SAFE estimated up to two million calves a year could be sent to the slaughterhouse.

SAFE's billboard on Auckland's Fanshawe St, part of a campaign which will run until the end of November. Photo / Supplied
SAFE's billboard on Auckland's Fanshawe St, part of a campaign which will run until the end of November. Photo / Supplied

Dairy NZ, the industry body representing dairy farmers, responded saying there was a growing trend toward raising bobby calves for veal and that separating mother and calf within 24 hours was industry best practice.

Referencing a 2015 report by animal rights group Voiceless animal Protection Institute, which included research into the lives of Australian dairy cows, Carter said the separation of mother and calf was distressing for both animals.

"Cows love their babies the way all mothers love their babies and to be separated is very painful," she said.

The organisation's campaign also includes information on SAFE's website about dairy alternatives like coconut yoghurt or almond milk.

"Our aim is wanting people to know the sheer scale of things. To know is to give us the power to do something about it."

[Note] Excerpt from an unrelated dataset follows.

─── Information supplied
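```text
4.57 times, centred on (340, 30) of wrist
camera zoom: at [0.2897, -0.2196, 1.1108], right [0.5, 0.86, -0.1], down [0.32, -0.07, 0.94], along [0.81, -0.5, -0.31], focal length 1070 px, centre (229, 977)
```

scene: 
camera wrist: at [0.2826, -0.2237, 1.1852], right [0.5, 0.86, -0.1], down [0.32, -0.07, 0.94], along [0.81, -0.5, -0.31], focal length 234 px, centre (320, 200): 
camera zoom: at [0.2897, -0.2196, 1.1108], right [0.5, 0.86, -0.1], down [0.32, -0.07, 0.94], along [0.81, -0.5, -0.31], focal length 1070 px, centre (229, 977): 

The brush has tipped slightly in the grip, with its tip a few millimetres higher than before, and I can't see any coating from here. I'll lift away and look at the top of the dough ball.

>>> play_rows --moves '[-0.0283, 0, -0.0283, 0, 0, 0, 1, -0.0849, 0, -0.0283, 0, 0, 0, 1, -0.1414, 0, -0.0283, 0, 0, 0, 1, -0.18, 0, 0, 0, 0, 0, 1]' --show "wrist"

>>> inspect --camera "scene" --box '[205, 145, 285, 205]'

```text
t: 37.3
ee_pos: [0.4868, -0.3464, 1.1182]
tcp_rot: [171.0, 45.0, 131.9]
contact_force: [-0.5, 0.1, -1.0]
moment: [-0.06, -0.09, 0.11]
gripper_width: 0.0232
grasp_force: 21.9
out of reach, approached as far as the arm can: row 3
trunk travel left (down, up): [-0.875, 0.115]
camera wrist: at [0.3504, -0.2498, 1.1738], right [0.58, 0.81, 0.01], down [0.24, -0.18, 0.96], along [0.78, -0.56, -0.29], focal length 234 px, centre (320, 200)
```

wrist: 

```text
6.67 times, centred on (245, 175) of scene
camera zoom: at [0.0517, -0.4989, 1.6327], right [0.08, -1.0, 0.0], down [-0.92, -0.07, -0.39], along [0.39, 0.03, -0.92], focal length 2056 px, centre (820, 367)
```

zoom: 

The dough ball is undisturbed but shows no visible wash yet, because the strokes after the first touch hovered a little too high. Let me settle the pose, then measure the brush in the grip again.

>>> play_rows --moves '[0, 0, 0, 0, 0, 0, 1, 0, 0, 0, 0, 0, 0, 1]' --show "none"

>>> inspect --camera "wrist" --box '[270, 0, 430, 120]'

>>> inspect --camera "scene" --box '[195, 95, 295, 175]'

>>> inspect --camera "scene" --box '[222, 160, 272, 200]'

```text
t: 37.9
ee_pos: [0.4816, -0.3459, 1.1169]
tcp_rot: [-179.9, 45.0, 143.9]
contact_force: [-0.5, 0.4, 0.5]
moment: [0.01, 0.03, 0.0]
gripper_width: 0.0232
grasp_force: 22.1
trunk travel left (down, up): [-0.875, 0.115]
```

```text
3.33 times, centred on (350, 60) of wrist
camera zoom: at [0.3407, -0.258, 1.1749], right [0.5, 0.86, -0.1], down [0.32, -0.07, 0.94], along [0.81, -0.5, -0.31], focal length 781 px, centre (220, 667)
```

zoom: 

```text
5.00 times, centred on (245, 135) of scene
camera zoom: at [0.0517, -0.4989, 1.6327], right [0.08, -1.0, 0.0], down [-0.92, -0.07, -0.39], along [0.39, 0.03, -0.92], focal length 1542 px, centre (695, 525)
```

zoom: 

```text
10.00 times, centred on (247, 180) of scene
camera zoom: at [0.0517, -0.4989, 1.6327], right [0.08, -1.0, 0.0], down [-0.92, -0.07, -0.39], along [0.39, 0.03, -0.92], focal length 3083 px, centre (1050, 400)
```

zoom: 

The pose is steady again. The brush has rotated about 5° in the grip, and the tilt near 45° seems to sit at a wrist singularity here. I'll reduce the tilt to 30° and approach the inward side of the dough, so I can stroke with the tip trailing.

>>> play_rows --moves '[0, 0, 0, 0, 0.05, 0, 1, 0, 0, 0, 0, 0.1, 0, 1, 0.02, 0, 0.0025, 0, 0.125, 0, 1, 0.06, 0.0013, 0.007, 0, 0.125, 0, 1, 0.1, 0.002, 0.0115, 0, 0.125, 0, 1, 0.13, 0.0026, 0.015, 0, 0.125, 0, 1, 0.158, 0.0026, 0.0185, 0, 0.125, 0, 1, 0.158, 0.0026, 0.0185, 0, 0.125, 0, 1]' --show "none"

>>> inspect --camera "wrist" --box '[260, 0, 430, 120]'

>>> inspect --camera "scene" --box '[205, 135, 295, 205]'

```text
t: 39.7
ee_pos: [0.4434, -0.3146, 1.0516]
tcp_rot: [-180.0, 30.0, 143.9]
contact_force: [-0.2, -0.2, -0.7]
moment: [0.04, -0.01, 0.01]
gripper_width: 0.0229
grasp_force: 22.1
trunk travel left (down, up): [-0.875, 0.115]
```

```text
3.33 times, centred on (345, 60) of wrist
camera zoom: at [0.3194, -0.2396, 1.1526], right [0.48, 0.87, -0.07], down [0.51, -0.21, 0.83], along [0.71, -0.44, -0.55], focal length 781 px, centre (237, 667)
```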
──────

SAFE wasn't calling for a dairy boycott, but hoped to inform people so they could make "kinder choices".

However according to Dairy NZ, separating calves and cows is not cruel.

Jenny Jago, strategy and investment portfolio manager for DairyNZ, said the New Zealand dairy industry had some of the world's best welfare standards and that farmers cared deeply for their animals.

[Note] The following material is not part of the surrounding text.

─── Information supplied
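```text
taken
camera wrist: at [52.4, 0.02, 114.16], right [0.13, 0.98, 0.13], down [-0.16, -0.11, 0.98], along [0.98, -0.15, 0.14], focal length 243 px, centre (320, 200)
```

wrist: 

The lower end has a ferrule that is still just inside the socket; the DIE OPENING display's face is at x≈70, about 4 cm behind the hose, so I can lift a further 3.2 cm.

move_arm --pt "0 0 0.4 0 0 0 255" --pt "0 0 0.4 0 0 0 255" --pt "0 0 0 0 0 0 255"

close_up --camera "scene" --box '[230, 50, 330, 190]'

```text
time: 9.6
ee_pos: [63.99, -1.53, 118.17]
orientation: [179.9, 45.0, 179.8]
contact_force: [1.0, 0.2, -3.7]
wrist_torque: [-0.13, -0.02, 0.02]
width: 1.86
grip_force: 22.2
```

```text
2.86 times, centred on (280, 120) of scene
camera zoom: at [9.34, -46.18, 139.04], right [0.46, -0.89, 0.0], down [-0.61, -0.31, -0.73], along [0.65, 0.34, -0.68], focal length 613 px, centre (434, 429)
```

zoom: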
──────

"On top of this, New Zealand has a robust animal welfare framework covered by regulations and codes of welfare."

Dairy farmers knew consumers cared about the ethics of how food is produced, including the conditions of care for animals, she said.

A Fonterra spokesman said the company was committed to following industry best practice.

"New Zealand is internationally recognised for its high animal welfare standards and ranks top of the global Animal Protection Index, which evaluates 50 countries across the world."

Do we know?

The Herald asked people in Auckland's CBD at lunchtime on Monday and found most knew about dairying practices but few had changed their consumption habits.

Nesh Datt of Glen Eden didn't know cows had to have babies to make milk or that calves were taken away so young.

It wouldn't change his behaviour though.

"It's just what I've been doing for so long. It's just routine. [I'm] too used to buying milk without thinking about it."

Andrea Hampton said she knew dairying practices were bad but she still consumed a little bit of milk. Photo / Michael Craig
Andrea Hampton said she knew dairying practices were bad but she still consumed a little bit of milk. Photo / Michael Craig

Auckland Central resident Andrea Hampton said she knew babies were taken away from their mothers because her flatmate was strongly opposed to the practice and had told her about it.

She tried not to think about it and still bought a bit of milk to have with her cereal.

"Like I know it's really bad ... it doesn't stop me having dairy things."

James Whitham said he hadn't known about dairying practices but learning wouldn't change his habits. Photo / Michael Craig
James Whitham said he hadn't known about dairying practices but learning wouldn't change his habits. Photo / Michael Craig

James Whitham of the North Shore didn't know about milk production but did know about baby calves being taken away.

He wouldn't give up buying the small amount of milk powder he used for his coffees because he enjoyed the taste too much, he said.

Kate Walker questioned how much emotion was involved for cows when separated from their calves. Photo / Michael Craig
Kate Walker questioned how much emotion was involved for cows when separated from their calves. Photo / Michael Craig

Freeman's Bay resident Kate Walker knew cows had to be pregnant to make milk and that calves were taken away shortly after birth but said that was an element of the industry she felt comfortable with.

"I buy a lot less than I used to that's for sure, but I grew up in the Hauraki as well. It's part of the agricultural way of life."

Walker said she wasn't convinced the separation took an emotional toll on cows.

Martin Thomas said the practice was just part of dairying. Photo / Michael Craig
Martin Thomas said the practice was just part of dairying. Photo / Michael Craig

Martin Thomas of Devonport also knew about the industry practices after growing up rurally.

"I come from a farming background, that's always how it's been. The calves are usually well cared for, in my experience anyway."

He said he was more worried about the way milk was homogenised and whether it was good for people's health.

Mark Davies, who lives in Te Atatu South said knowing about dairy production hadn't changed his buying habits - particularly as he was allergic to soy milk, a common alternative.

"It's not nice though of course. No one likes the little bobby calves being taken away, of course it's sad."